Jess Seigal, a FEMA spokesman in Biloxi, acknowledged that it’s difficult to find temporary housing on the coast and that many people are reluctant to leave what remains of their homes.
But “the folks sitting in their front yards don’t have to stay there,” he said.
FEMA is trying to get trailers to everyone and knows people are frustrated. Seigal said 3,915 units have already been delivered to the six southern counties in Mississippi, including Harrison where Biloxi sits.
He estimates the state will need a total of 30,000 units. He didn’t know how many would be required in Biloxi. FEMA was trying to distribute 500 a day.
“We’re not there yet,” he said.
'We just want shelter'
After Katrina hit Biloxi, Tanksley emerged from her attic with 10 other people. Weeks later, she sits on the porch of her ruined brick house along with other family members taking refuge there.
Typhaney Neely, 29, came here with her four children including 3-month-old Christian, who was napping on a cot inside the moldy, dank and clearly uninhabitable house.
“We don’t want handouts,” Neely pleaded. “We just want shelter. I’m just frustrated about her and my children getting a trailer. It’s going to get cold.”
Neely, who’s not related to Tanksley but considers her like a grandmother, said they tried to find a hotel room, but none was available. Many hotels are booked for weeks, if not until the end of the year, in Biloxi and Gulfport. Snagging an apartment has been impossible. Tents are the more likely scenario. Many of the displaced are too proud — or too scared — to go to shelters.
“Try to find me a place to rent,” Albus said. “Show me one that don’t cost an arm and leg and two fingers.”
New poor join original poor
Down the street, a group of men sat together in a rank corner of the block, sipping whiskey and trying to ignore the putrid smell wafting from an adjacent house. The booze, said one 52-year-old man nicknamed Raghead, “eases my mind.”
This stretch of Biloxi, a city of about 50,000, is a sanctuary for the original homeless, the people who had nothing before Katrina swept over this place, wiping out the casinos that supplanted the fishing industry as the main economic driver years ago.
“We don’t have a roof,” Raghead said. “We got a tarp.”
He would love a trailer, but he has more immediate problems.
“They giving out a lot of stuff but nothing for the diarrhea,” he said. “People don’t have toilets around here. We need some port-a-potties.”
Porches to nowhere are now serving as living and bedrooms. Plastic coolers are refrigerators. Broken trees are used to hang laundry. Kitchens are comprised of random cutlery and a camping stove.

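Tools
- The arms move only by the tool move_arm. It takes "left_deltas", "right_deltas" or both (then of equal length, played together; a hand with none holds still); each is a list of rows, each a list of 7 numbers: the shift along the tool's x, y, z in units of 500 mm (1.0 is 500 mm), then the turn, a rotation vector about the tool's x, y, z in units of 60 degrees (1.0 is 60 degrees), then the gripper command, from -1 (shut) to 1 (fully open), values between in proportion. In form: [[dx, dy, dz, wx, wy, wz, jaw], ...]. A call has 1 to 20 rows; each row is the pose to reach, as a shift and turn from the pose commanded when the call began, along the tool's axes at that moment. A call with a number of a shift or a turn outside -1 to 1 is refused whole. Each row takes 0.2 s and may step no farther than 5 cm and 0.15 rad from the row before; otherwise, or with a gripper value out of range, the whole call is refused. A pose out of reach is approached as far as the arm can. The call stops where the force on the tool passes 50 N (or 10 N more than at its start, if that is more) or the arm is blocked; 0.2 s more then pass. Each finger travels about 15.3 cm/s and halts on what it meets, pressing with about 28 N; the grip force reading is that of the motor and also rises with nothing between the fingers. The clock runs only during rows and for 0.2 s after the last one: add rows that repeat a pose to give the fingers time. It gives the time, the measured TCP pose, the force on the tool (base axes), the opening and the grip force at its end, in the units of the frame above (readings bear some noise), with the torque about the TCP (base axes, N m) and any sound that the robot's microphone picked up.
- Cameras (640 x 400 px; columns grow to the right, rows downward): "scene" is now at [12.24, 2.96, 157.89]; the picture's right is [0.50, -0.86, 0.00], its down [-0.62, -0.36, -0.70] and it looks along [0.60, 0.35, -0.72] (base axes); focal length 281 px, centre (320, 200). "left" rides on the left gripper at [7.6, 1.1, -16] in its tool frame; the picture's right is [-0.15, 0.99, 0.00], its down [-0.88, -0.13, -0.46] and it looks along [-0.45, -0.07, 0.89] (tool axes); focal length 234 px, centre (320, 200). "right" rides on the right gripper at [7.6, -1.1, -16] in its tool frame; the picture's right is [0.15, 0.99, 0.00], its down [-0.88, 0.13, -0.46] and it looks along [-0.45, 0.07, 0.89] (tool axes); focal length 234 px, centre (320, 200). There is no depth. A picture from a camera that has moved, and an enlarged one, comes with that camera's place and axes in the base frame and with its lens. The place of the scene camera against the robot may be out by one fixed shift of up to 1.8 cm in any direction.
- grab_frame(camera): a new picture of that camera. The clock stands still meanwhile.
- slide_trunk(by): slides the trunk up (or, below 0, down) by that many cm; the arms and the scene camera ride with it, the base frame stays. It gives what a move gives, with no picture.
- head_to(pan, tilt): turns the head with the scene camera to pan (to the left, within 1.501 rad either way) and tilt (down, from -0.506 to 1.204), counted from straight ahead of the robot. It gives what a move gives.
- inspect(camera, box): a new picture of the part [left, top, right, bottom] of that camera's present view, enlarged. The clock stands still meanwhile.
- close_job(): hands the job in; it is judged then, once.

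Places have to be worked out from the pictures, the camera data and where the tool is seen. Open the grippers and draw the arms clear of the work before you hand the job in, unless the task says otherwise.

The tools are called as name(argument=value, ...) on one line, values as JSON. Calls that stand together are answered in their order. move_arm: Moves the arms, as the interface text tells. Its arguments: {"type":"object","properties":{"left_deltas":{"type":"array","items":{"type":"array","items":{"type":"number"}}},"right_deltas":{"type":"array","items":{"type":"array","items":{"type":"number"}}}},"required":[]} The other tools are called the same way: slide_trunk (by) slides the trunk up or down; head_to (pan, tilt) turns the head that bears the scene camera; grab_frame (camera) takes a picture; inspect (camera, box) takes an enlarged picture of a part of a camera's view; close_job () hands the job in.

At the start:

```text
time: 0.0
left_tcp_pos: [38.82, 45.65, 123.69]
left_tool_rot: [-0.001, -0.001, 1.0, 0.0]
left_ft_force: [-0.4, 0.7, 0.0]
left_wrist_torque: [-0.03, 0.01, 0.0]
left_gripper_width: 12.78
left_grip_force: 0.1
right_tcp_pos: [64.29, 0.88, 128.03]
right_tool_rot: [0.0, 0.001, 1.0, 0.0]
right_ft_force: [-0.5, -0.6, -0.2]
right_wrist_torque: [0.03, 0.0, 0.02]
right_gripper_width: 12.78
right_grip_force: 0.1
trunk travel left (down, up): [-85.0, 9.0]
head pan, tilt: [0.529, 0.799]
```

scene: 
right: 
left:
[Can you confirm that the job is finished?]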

The luckiest ones, like 37-year-old Tuan Nguyen, have secured tents and scrounged gas grills. Nguyen, his wife, Ngan, and two children, ages 7 and 8, are squatting on the tiled porch of a friend’s home that was flooded.
His wife keeps the porch spotless. It’s where they eat and sleep in a tent. Shoes are forbidden. For three weeks, the Nguyens have been living on this porch. Churches have supplied most of their current possessions like pots and pans, food and water.
Food deliveries from Red Cross
“That’s all we have,” Tuan Nguyen says, pointing to a few boxes. “I got no money. I don’t know what I’m going to do. I lost everything.”
As his sad words trail off, a Red Cross van appears, letting people know through a loudspeaker that food has arrived. Nguyen goes to the truck and is handed a plastic foam box containing chicken dumplings, peas and apple sauce.
One of the Red Cross workers, 44-year-old John Capecci from Baltimore, has been volunteering for three weeks. He knows the streets, driving them day after day searching for the needy.
“There is an endless supply of them,” says Capecci. “It goes on for mile after mile.”
Those are the ones struggling on land. Others remain stranded on shrimp boats docked at the sound, huddled in cramped conditions that can be unbearable because of the Mississippi heat.
The boat people — those who fled Vietnam after the communists took over — are boat people once again.
Frustration over delays
Tam Tran, 44, is back on his shrimp boat named “Vanna Lavie” with his 5-year-old daughter and wife who’s four months pregnant.
“If the weather is real hot I go to the tent; if it’s OK I sleep here,” he said. The family sleeps in one tiny cabin on the same bed together. The pier where the boat is docked has no power.
Weeks ago, Tran went to FEMA for a trailer. He’s not heard back since. He tried calling FEMA recently but the number wasn’t working.
“This made me mad,” Tran said, raising his voice. “I made application for a long time, and I still don’t have it. How do I survive?”
FEMA’s Seigal understands the frustration.
“There are folks working their butts off to make this happen, but the volume is incredible,” he said. “It’s taking time.”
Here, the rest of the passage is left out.